Even if people don’t have a lot of money, they should know the difference between the house red at Applebee's and a great Shiraz. If we can’t have quality, we must at least long for it.
They will sleep in their own room. They will understand that beagles don't like to be crowded, and that sex is for people without social media, or who somehow didn’t do enough of that for decades, thanks, and would just prefer something soothing and murdery on the TV and then some sleep, when the beagle isn’t snoring too loudly to do so.
It is fine if they like sports. Everybody’s got to have a hobby. It is not fine if the other person has to care about sports, too. As long as we’re clear on that.
There will be nobody on this app who sees camping as anything but practicing homelessness for no good reason.
There will be no boaters on this app. The only good reason for having a boat is to dispose of a body, and when you’re not the one with the boat, someone mentioning their love of boating is not a plus. It is sketchy, and builds trust issues.
If you like golf that's totally fine. Some of us like our alone time, so off you go.
Also, if you're 68 and looking for someone, "fit, trim, athletic with a sense of adventure who likes being outdoors," it’s really hard to believe you’re divorced.
People must vote correctly. None of this, “good people on all sides” horseshit. If your arm tends to fling up stiffly at the sight of free will, civil rights, and library books, there’s another app for you out there I’m sure. Hopefully the FBI is watching it.
Mentioning your ex-spouse or mother on this app sends a signal to the developers, which in return sends 20,000 volts back through your phone, solving that problem nicely.
40,000 volts for men referring to women as “sweetie,” “cutie,” and “my lady” through any electronic communication, ever, and in person at any time without sarcasm.
How is this not a thing?
We could name it… I don’t know.
E-tolerable
Nap.com
Given the criteria I do understand there’s no real point in being an anything-sexual, so we won’t list sexual orientation, but there are habits more prevalent in a certain gender that need a warning label, so we will list that.
A friend once complained to me, “You women come with this long list of requirements and needs, and all we guys want to know is that you’re basically pox free. And even that’s not a deal breaker.”
So the app questionnaire for women and non-binary people
will be extremely short:Pox-free for ______
The men are going to have some writing to do.
Maybe we should call it ReclinR.
Yes. That’s setting expectations right where we want them.
Morning Teaistisms
As riddled with self-loathing as I may be, I have never been so self-injurious as to eliminate sugar from my diet. In fact, doing so would be against my own wellbeing, as pointed out by Maslow in his famous hierarchy of needs.
But there are times when less sugar seems reasonable, or less added sugar anyway, or a different kind of sweetness. That’s when toasted brown rice green tea is my friend.
Well, it’s often my friend. It’s got a nutty, subtle flavor with that hint of sweetness, and it’s low-caffeine, so I can drink it all day long. And it’s good for you! According to this website it does everything for you but clean your car.

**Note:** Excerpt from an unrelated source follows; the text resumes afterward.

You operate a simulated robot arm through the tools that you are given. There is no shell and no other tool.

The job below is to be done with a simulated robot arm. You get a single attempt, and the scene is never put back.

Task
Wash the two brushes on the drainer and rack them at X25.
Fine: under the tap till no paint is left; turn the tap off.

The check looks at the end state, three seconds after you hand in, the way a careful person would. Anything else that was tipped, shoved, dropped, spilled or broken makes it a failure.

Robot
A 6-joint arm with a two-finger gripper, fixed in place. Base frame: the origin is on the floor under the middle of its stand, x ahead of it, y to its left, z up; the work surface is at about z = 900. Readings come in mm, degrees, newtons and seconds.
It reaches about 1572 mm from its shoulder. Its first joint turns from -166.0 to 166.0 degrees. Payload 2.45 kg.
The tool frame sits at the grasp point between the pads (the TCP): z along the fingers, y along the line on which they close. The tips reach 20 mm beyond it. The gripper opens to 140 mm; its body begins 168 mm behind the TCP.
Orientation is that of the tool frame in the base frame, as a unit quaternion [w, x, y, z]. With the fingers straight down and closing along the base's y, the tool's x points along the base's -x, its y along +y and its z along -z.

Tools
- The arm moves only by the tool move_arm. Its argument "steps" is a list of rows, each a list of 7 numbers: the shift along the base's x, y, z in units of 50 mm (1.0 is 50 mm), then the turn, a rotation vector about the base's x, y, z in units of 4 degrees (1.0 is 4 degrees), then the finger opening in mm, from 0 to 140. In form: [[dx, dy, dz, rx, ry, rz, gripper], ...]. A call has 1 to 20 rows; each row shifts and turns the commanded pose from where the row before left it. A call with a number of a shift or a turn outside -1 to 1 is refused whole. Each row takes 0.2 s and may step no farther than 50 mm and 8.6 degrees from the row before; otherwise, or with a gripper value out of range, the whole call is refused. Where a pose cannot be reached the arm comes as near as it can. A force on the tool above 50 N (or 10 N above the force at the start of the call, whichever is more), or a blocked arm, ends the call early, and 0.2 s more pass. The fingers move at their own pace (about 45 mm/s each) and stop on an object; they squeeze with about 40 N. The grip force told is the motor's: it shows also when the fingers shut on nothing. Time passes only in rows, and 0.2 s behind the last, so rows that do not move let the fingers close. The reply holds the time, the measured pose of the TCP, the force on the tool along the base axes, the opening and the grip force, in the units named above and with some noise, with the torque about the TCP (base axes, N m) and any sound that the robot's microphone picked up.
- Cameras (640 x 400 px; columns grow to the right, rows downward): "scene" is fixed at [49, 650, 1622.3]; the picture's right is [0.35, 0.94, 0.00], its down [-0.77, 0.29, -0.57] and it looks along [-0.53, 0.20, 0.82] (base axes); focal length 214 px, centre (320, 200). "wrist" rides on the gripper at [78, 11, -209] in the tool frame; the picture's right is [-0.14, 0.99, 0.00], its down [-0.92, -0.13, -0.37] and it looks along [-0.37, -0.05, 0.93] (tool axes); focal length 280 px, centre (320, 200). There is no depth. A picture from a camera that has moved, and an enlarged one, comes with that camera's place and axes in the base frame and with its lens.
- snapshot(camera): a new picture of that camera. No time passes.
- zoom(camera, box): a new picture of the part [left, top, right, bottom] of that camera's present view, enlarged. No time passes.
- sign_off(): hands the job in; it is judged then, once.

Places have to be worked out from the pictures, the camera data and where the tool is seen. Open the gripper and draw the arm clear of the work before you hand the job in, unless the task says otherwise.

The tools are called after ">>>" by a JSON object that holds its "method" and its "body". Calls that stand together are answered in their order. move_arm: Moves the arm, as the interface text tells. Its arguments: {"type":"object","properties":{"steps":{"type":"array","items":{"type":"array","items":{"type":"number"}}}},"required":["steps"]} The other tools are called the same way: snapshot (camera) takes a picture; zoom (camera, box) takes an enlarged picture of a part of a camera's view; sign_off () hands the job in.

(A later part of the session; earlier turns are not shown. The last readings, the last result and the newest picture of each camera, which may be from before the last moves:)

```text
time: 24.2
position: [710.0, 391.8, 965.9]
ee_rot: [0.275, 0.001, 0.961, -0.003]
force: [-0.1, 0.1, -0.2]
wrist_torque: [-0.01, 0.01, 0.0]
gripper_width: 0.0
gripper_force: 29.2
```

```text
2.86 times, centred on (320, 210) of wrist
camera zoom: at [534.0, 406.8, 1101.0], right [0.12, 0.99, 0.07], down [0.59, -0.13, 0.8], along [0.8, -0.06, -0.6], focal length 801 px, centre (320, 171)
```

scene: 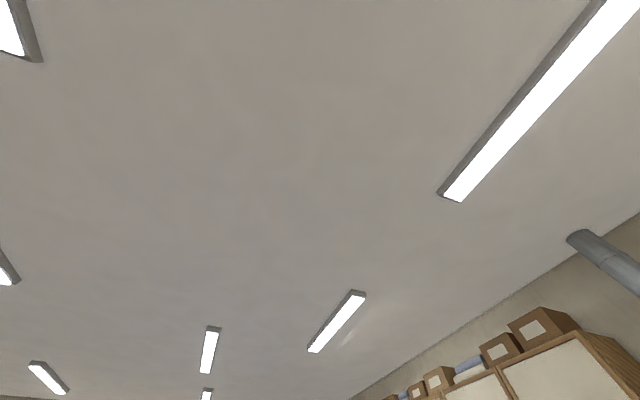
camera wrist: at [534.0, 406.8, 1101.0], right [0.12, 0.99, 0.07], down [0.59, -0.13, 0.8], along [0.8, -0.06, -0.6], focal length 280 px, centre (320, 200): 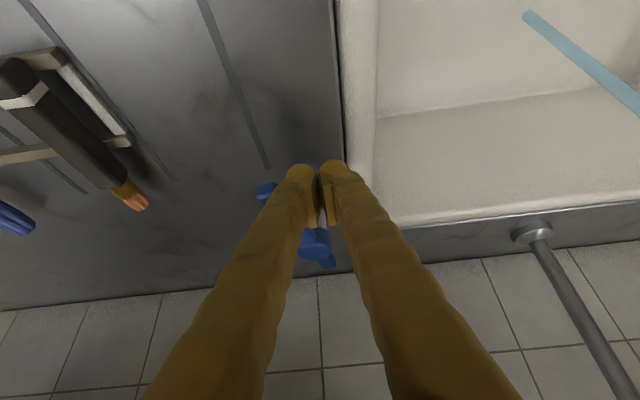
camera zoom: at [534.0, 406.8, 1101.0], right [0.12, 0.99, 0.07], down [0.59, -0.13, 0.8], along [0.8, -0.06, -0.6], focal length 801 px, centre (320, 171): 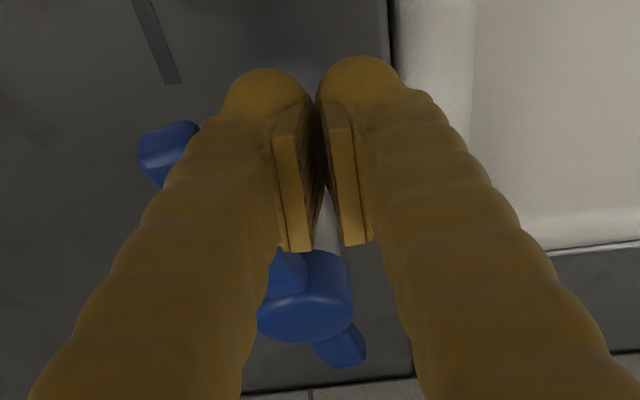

My search history now includes “how many volts are fatal?”
This will need to be self-selecting, so we’ll have a “When people start talking, do you start listening?” decision-tree question. If they answer, “What?” they have to write.
When I read "I need to find a dating app where people can find other people who like to sit on the other couch, stare at their own laptop, and mind their own damned business.That person will enjoy being interrupted by giggling and/or overly-loud laughter at random articles. They will want to be read parts out loud, but not entire articles." I felt such gratitude for my husband of 50 years who is sitting, working on his laptop in the next room, while I work on mine (we can see each other) who is most likely to interrupt me with a "damn" when the computer malfunctions, but will also read out loud (but not whole article) or let me read out loud as well. And we both giggle when the dog's snores get so loud we can both hear her. He also ticks a good number of the other boxes as well. So don't hate me for being so lucky (smile) but thanks for the list, will remind me not to get irritated with his habit of letting paper and books pile up on the table, which makes dusting difficult.
Sooo, how do we retrofit this?? Is there a break glass in case of emergency kit for those already married?